Super-High Protein Pancakes with Blueberries ~ These low carb/flour-free, quick & easy, really high protein  pancakes are great for breakfast, but would be good any time the mood strikes.   :)

Fellow blogging buddy ~ Enid, of Enid Jones Photography ~ asked me if I had a good, high protein pancake recipe.  Since I'm not much of a breakfast eater, I really didn't ~ but, I was up for the challenge.  So, I surfed around the 'net & found this recipe, over on ~ Oatmeal After Spinning ~ that sounded intriguing.

I was inspired to create this pancake batter ~ that looks & behaves quite a bit like a traditional batter.  The cool thing about this pancake, is that it's ~ really high protein, is flour-free, pretty low carb/low fat AND it's also super tasty, quick & easy to make.  Booyah!!  Adding blueberries to the batter really makes it shine & if you're so inclined (I'm so inclined), add a few more to top it all off. (maybe with a little syrup, too :)  Roy & I devoured these little gems, in no time flat.  These high protein/low carb blueberry pancakes might just make a morning person/cook out of me yet... just maybe.   :)

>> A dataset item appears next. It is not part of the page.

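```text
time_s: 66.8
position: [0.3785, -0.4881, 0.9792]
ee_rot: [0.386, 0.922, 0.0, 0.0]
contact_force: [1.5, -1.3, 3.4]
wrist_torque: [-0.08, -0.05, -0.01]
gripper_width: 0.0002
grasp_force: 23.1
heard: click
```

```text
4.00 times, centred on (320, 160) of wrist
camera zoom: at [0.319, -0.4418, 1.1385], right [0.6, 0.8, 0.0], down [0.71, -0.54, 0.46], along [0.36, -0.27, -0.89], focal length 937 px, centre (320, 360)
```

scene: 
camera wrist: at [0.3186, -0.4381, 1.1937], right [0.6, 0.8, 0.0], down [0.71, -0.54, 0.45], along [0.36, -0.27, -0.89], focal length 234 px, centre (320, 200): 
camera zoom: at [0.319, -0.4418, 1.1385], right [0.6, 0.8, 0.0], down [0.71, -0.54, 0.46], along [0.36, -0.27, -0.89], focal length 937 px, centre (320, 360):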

Super-High Protein Pancakes with Blueberries ~ quick & low carb
serves one - 4 pancakes
To see nutritional stats ~ CLICK HERE ~


  • 1/3 cup fat-free cottage cheese (or cottage cheese of choice) 
  • 1 egg 
  • 1 scoop vanilla whey protein powder 
  • 1/2 tsp baking powder 
  • 1 Tbsp water 
  • 1/8 tsp vanilla extract 
  • 1/8 tsp cinnamon 
  • a dash of salt 
  • 1 Equal packet or sweetener of choice, to taste (optional)
  • 3 Tbsp frozen wild blueberries 
  • Pam cooking spray
  • your favorite pancake toppings (optional)


Blend first 9 ingredients (EXCEPT the blueberries) in a small food processor until fully blended & no lumps are remaining ~ scraping down sides if necessary.  Transfer batter to a bowl, let rest 5 minutes, then gently stir in the blueberries. 

Preheat skillet over medium-low heat while batter is resting. 

Spray skillet with Pam & ladle out the pancake batter into 4 pancakes.  Cook for approx. 4 minutes on one side (or until edges start to turn golden brown & a few bubbles appear) and flip. Cook for an additional 2-3 minutes on the other side. (they almost cook like traditional pancakes, but not quite. They will not get all the bubbles on top like regular pancakes do)

When both sides are golden brown, they're ready to eat.

Enjoy the pancakes as is (naked :) or finish them off with one of your favorite toppings, as desired. (optional) 

For my toppings I added ~ 3 Tbsp frozen blueberries, nuked for one minute & then mixed with a bit of sugar-free pancake syrup (I call it my ~ Blueberry Pancake Syrup) and a few squirts of  'I Can't Believe It's Not Butter' Spray. 

Other topping ideas to consider... fresh fruit; unsweetened applesauce; syrup (regular, light or sugar-free); nut butter; jam; butter/margarine.